#### [PROBLEM]
Where a line holds "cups", copy it.

#### [DATA PROVIDED]

◇ ◇ ◇ ◇

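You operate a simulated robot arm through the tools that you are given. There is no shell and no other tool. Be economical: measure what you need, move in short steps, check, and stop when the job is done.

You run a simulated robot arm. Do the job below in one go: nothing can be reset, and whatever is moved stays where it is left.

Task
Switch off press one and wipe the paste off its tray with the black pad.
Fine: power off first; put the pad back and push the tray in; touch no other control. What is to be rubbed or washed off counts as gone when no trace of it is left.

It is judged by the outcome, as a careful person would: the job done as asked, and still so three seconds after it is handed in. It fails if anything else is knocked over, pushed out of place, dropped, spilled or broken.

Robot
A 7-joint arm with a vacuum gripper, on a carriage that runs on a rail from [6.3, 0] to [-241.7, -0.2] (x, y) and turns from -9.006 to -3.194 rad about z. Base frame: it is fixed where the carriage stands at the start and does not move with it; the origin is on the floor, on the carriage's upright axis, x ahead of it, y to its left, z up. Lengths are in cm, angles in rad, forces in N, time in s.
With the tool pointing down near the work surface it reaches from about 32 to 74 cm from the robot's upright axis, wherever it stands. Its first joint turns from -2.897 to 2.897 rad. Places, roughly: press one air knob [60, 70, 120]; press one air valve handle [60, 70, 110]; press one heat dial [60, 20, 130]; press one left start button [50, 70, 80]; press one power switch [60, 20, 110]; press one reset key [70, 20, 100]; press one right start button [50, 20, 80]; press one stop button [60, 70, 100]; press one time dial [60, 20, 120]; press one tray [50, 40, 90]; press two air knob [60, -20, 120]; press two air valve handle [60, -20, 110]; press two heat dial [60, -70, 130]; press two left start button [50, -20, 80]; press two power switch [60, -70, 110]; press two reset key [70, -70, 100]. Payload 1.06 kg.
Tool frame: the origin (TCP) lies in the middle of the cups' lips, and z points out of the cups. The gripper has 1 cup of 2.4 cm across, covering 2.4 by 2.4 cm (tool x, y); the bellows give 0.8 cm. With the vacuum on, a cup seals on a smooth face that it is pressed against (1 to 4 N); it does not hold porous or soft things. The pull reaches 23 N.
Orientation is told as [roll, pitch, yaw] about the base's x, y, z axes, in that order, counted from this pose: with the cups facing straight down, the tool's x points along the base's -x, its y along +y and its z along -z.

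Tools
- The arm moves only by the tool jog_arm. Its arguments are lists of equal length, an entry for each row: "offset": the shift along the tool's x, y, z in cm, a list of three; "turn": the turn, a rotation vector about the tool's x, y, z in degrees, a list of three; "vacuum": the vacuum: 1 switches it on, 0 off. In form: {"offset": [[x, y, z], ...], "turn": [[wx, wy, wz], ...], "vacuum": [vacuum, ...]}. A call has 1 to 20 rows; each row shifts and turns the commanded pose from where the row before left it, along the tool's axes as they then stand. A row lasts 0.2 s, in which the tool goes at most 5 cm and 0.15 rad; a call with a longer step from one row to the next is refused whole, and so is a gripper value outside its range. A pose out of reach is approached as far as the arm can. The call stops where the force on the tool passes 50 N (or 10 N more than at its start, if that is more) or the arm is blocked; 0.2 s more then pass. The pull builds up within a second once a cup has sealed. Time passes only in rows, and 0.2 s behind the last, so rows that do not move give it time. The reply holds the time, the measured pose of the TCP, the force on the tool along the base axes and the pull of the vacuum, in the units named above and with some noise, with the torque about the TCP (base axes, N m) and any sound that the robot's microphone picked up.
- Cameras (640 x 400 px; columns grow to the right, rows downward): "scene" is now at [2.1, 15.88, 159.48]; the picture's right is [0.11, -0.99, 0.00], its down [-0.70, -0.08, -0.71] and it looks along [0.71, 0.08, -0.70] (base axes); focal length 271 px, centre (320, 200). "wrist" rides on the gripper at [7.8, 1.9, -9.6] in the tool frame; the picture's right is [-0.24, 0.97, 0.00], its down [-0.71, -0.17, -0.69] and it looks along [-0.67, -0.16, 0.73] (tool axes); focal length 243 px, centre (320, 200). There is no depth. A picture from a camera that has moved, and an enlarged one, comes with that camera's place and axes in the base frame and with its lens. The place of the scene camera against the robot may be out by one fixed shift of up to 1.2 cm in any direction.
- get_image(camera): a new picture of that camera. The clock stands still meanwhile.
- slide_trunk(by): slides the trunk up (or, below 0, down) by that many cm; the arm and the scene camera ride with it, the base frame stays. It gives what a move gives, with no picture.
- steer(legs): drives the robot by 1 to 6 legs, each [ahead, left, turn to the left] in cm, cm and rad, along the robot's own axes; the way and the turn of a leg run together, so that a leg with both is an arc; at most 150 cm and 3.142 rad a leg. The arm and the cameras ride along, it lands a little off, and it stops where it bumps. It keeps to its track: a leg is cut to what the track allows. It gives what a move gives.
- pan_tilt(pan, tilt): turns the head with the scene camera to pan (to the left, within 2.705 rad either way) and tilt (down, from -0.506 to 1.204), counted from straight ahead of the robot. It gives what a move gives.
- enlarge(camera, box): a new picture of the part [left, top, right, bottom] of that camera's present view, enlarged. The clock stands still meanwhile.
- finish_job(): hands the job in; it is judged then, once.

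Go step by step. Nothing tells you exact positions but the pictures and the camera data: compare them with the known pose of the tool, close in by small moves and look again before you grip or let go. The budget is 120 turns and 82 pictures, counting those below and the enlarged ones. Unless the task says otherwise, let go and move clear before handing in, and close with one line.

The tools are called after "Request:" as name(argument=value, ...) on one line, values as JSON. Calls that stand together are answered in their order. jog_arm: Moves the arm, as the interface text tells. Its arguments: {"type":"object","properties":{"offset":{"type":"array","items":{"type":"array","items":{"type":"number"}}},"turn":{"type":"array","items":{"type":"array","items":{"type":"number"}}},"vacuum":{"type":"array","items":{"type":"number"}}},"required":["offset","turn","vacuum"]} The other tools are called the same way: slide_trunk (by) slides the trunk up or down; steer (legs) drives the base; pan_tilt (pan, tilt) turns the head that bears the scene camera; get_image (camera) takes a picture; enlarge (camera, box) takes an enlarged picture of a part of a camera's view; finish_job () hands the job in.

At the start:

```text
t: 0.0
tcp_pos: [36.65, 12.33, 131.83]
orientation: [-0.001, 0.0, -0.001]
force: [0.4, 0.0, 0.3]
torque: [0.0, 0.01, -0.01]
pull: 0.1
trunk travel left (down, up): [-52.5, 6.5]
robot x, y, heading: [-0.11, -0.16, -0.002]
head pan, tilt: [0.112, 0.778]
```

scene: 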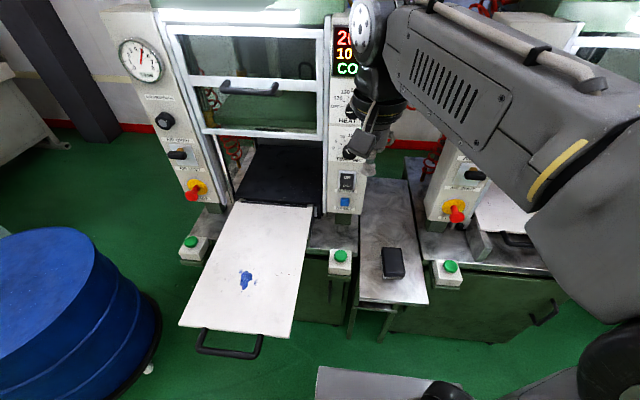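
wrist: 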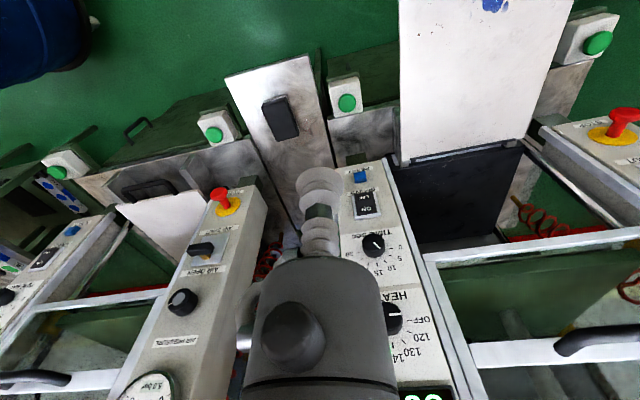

◇ ◇ ◇ ◇

#### [PROBLEM SOLUTION]
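Tool frame: the origin (TCP) lies in the middle of the cups' lips, and z points out of the cups. The gripper has 1 cup of 2.4 cm across, covering 2.4 by 2.4 cm (tool x, y); the bellows give 0.8 cm. With the vacuum on, a cup seals on a smooth face that it is pressed against (1 to 4 N); it does not hold porous or soft things. The pull reaches 23 N.
Orientation is told as [roll, pitch, yaw] about the base's x, y, z axes, in that order, counted from this pose: with the cups facing straight down, the tool's x points along the base's -x, its y along +y and its z along -z.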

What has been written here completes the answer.